Just as Florida’s sheriffs’ history parallels the ups and downs of Florida’s history and social climate, there is also much for the sheriffs to be proud of when they gather for on Amelia Island Feb. 4-7 for their annual Winter Conference. For one thing, Florida’s crime rate is the lowest in 46 years. For another, consider some of the following milestones culled from a much longer list on the FSA website:
- 1955 – FSA created the Florida Sheriffs’ Bureau, forerunner to what is known today as the Florida Department of Law Enforcement.
- 1957 – FSA founded the Florida Sheriffs Youth Ranches, whose mission is to prevent delinquency and develop strong, lawful, resilient and productive citizens who will make a positive contribution to our communities for years to come.

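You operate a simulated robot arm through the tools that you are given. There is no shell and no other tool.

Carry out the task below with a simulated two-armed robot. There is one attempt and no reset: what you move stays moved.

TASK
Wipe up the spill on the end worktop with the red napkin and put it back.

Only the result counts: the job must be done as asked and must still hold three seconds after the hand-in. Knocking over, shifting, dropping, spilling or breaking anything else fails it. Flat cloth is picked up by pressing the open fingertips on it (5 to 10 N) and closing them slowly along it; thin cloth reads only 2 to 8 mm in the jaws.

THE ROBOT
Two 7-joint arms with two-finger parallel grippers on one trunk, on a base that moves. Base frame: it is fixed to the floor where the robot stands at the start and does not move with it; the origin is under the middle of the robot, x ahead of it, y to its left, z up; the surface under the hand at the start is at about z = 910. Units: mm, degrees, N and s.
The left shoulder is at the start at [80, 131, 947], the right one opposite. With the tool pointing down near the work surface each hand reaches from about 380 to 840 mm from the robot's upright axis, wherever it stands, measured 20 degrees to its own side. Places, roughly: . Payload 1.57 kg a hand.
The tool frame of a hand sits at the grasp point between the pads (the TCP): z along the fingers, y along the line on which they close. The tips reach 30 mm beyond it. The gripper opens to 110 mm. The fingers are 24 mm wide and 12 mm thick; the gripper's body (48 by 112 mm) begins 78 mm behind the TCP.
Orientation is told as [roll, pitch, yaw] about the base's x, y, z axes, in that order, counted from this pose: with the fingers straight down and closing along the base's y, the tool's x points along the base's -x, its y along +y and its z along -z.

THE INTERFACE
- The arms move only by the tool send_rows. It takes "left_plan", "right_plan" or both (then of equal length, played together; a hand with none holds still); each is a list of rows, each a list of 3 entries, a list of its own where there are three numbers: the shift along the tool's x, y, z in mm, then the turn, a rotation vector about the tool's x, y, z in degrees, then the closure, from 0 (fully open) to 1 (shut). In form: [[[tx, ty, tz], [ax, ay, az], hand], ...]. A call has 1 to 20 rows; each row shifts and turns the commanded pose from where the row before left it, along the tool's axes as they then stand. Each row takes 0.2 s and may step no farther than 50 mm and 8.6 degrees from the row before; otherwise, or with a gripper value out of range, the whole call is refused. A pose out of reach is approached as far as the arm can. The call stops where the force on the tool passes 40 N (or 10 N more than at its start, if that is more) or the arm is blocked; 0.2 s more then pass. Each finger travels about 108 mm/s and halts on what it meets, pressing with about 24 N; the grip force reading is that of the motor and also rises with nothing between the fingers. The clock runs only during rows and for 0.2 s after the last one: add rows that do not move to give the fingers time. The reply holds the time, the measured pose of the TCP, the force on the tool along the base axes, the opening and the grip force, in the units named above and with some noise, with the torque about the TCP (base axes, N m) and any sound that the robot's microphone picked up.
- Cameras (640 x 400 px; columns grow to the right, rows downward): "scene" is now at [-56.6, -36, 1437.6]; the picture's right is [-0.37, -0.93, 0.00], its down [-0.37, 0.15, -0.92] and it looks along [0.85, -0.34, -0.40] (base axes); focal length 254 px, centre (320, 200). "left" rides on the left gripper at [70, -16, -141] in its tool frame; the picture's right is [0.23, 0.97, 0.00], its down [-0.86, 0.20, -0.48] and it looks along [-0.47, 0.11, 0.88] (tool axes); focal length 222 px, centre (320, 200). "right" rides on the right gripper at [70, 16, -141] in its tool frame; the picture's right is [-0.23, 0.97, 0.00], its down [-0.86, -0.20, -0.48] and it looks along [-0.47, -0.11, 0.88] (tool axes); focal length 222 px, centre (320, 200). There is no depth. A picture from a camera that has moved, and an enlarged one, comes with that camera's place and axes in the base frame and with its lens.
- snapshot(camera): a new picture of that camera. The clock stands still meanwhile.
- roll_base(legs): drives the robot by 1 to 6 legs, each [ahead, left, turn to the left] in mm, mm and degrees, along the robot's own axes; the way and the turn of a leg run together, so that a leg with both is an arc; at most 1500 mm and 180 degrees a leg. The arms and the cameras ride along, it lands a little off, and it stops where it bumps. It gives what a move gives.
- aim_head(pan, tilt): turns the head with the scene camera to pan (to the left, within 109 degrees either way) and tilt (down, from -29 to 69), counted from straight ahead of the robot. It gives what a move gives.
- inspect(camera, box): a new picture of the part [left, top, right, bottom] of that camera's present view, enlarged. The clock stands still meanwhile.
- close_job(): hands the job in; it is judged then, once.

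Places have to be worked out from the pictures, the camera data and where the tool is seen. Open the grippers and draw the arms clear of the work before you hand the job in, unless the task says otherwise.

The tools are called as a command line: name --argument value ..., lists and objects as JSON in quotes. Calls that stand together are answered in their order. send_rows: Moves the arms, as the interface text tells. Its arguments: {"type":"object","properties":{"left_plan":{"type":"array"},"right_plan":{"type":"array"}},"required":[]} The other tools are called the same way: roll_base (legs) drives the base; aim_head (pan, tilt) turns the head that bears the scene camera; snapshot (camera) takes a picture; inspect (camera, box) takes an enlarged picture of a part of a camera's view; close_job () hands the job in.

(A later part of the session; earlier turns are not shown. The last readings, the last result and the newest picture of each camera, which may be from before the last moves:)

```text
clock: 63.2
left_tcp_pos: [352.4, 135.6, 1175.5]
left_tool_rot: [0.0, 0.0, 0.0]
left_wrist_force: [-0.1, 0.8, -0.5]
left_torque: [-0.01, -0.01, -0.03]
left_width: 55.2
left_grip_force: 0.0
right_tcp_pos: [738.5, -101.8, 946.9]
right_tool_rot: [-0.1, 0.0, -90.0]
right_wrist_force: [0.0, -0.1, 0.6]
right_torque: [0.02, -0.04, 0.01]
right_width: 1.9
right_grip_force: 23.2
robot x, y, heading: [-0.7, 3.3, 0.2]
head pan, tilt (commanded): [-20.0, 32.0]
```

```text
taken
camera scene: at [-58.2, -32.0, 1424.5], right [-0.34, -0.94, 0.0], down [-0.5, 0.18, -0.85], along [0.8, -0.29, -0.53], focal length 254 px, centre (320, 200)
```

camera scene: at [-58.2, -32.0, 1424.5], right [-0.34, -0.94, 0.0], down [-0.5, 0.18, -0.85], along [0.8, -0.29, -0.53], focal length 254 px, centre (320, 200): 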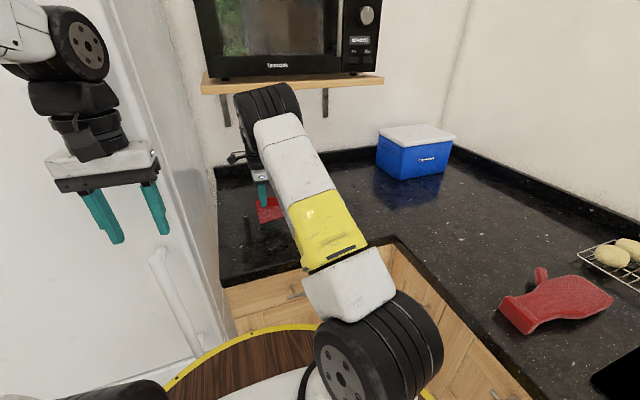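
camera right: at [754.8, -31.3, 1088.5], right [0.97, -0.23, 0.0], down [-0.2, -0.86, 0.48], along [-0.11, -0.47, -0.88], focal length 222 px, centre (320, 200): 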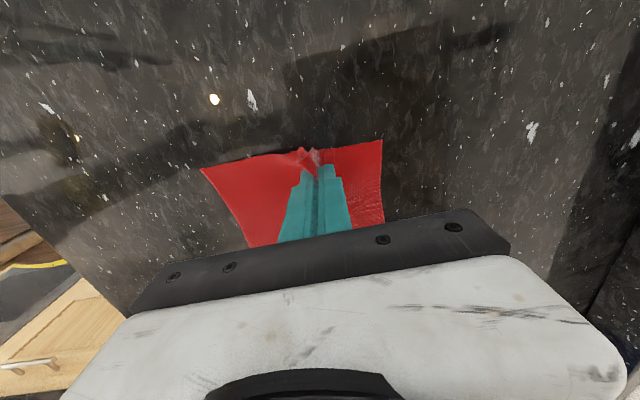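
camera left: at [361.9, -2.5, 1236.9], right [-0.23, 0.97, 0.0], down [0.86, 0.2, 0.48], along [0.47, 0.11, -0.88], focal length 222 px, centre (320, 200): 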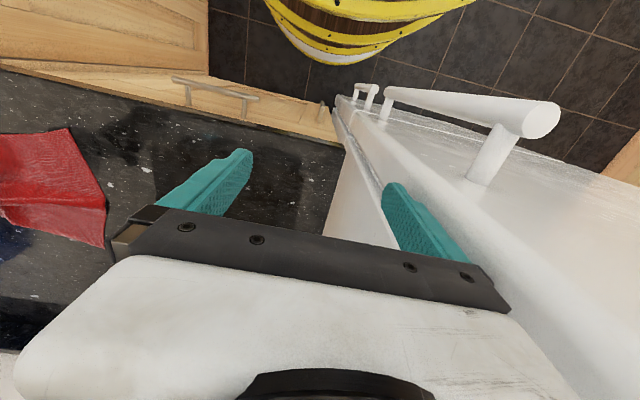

- 1963 – FSA founded the Florida Law Enforcement Academy, the first statewide training center for city, county and state law-enforcement officers.
- 1998 – FSA helped to create the Florida Corrections Accreditation Commission and has been a leader in developing “minimum standards” for law enforcement and corrections in the state and nation.
- 2002 – FSA dedicated the Florida Sheriffs Law Enforcement Memorial on the grounds of the FSA headquarters in Tallahassee. The names of every Florida deputy killed in the line of duty are inscribed on the large granite wall at the center of the memorial. Each spring, a service is held at the memorial to honor those who lost their lives the previous year.
- 2017 – A bronze K-9 sculpture was added to the FSA Memorial to honor and memorialize all the brave K-9s killed in the line of duty. Over the years, many K-9s have been killed or injured in the line of duty, and this stunning sculpture pays tribute to them in the same inspiring fashion that the rest of the memorial honors their human counterparts.
Inscribed on the granite wall of the aforementioned memorial for fallen officers there are now 365 names. It’s a reminder that even though much has changed since the FSA was founded in 1893, the sheriffs, deputies, and other individuals serving in law enforcement still face risks every day.